═══ Provided data ═══

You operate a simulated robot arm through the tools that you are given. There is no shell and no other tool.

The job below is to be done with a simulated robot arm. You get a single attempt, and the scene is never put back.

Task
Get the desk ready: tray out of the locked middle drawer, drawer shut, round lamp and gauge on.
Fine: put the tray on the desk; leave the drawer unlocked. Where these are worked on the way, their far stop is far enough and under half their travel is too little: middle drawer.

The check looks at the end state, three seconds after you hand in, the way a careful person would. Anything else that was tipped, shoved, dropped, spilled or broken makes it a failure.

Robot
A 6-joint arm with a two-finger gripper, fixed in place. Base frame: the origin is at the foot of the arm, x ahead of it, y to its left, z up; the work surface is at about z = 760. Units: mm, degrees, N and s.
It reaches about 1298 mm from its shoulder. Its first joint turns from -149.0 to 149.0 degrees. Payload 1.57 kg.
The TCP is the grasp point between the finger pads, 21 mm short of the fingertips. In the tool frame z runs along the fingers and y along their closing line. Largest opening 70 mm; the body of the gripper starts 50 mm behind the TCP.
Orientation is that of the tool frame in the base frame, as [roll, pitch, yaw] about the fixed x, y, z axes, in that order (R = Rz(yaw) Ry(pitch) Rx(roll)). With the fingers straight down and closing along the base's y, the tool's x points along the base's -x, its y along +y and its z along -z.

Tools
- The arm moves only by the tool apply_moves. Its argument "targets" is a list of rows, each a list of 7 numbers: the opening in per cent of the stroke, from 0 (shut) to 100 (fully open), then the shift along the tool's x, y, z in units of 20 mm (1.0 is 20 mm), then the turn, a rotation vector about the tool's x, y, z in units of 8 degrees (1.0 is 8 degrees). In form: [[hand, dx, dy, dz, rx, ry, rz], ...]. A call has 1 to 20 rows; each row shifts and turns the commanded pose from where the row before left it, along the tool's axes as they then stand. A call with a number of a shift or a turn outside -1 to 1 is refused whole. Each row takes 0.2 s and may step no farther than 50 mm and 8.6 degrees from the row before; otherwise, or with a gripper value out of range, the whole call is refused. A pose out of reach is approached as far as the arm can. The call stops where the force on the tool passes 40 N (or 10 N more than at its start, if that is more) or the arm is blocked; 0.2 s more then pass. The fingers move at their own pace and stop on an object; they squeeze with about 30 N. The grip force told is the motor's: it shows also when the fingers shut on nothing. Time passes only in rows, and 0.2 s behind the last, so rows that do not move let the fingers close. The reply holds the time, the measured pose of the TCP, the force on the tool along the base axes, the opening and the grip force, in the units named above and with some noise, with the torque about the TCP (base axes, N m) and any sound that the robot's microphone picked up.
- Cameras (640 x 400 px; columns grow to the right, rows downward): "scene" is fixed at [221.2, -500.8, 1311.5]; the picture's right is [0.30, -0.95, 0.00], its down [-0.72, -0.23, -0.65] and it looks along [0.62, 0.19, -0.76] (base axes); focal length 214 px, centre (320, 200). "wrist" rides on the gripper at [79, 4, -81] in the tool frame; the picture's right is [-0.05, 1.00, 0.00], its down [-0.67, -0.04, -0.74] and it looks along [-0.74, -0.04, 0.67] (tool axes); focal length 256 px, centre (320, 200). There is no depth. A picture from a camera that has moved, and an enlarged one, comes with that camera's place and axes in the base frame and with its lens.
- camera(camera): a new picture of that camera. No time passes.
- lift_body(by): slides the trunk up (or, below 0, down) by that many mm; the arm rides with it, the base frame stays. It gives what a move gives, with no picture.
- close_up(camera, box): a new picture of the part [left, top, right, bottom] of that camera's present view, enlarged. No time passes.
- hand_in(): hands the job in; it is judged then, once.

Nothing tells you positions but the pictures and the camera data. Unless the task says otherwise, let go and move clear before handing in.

═══

Set exercise
Exactly reproduce the material above.

Worked answer
You operate a simulated robot arm through the tools that you are given. There is no shell and no other tool.

The job below is to be done with a simulated robot arm. You get a single attempt, and the scene is never put back.

Task
Get the desk ready: tray out of the locked middle drawer, drawer shut, round lamp and gauge on.
Fine: put the tray on the desk; leave the drawer unlocked. Where these are worked on the way, their far stop is far enough and under half their travel is too little: middle drawer.

The check looks at the end state, three seconds after you hand in, the way a careful person would. Anything else that was tipped, shoved, dropped, spilled or broken makes it a failure.

Robot
A 6-joint arm with a two-finger gripper, fixed in place. Base frame: the origin is at the foot of the arm, x ahead of it, y to its left, z up; the work surface is at about z = 760. Units: mm, degrees, N and s.
It reaches about 1298 mm from its shoulder. Its first joint turns from -149.0 to 149.0 degrees. Payload 1.57 kg.
The TCP is the grasp point between the finger pads, 21 mm short of the fingertips. In the tool frame z runs along the fingers and y along their closing line. Largest opening 70 mm; the body of the gripper starts 50 mm behind the TCP.
Orientation is that of the tool frame in the base frame, as [roll, pitch, yaw] about the fixed x, y, z axes, in that order (R = Rz(yaw) Ry(pitch) Rx(roll)). With the fingers straight down and closing along the base's y, the tool's x points along the base's -x, its y along +y and its z along -z.

Tools
- The arm moves only by the tool apply_moves. Its argument "targets" is a list of rows, each a list of 7 numbers: the opening in per cent of the stroke, from 0 (shut) to 100 (fully open), then the shift along the tool's x, y, z in units of 20 mm (1.0 is 20 mm), then the turn, a rotation vector about the tool's x, y, z in units of 8 degrees (1.0 is 8 degrees). In form: [[hand, dx, dy, dz, rx, ry, rz], ...]. A call has 1 to 20 rows; each row shifts and turns the commanded pose from where the row before left it, along the tool's axes as they then stand. A call with a number of a shift or a turn outside -1 to 1 is refused whole. Each row takes 0.2 s and may step no farther than 50 mm and 8.6 degrees from the row before; otherwise, or with a gripper value out of range, the whole call is refused. A pose out of reach is approached as far as the arm can. The call stops where the force on the tool passes 40 N (or 10 N more than at its start, if that is more) or the arm is blocked; 0.2 s more then pass. The fingers move at their own pace and stop on an object; they squeeze with about 30 N. The grip force told is the motor's: it shows also when the fingers shut on nothing. Time passes only in rows, and 0.2 s behind the last, so rows that do not move let the fingers close. The reply holds the time, the measured pose of the TCP, the force on the tool along the base axes, the opening and the grip force, in the units named above and with some noise, with the torque about the TCP (base axes, N m) and any sound that the robot's microphone picked up.
- Cameras (640 x 400 px; columns grow to the right, rows downward): "scene" is fixed at [221.2, -500.8, 1311.5]; the picture's right is [0.30, -0.95, 0.00], its down [-0.72, -0.23, -0.65] and it looks along [0.62, 0.19, -0.76] (base axes); focal length 214 px, centre (320, 200). "wrist" rides on the gripper at [79, 4, -81] in the tool frame; the picture's right is [-0.05, 1.00, 0.00], its down [-0.67, -0.04, -0.74] and it looks along [-0.74, -0.04, 0.67] (tool axes); focal length 256 px, centre (320, 200). There is no depth. A picture from a camera that has moved, and an enlarged one, comes with that camera's place and axes in the base frame and with its lens.
- camera(camera): a new picture of that camera. No time passes.
- lift_body(by): slides the trunk up (or, below 0, down) by that many mm; the arm rides with it, the base frame stays. It gives what a move gives, with no picture.
- close_up(camera, box): a new picture of the part [left, top, right, bottom] of that camera's present view, enlarged. No time passes.
- hand_in(): hands the job in; it is judged then, once.

Nothing tells you positions but the pictures and the camera data. Unless the task says otherwise, let go and move clear before handing in.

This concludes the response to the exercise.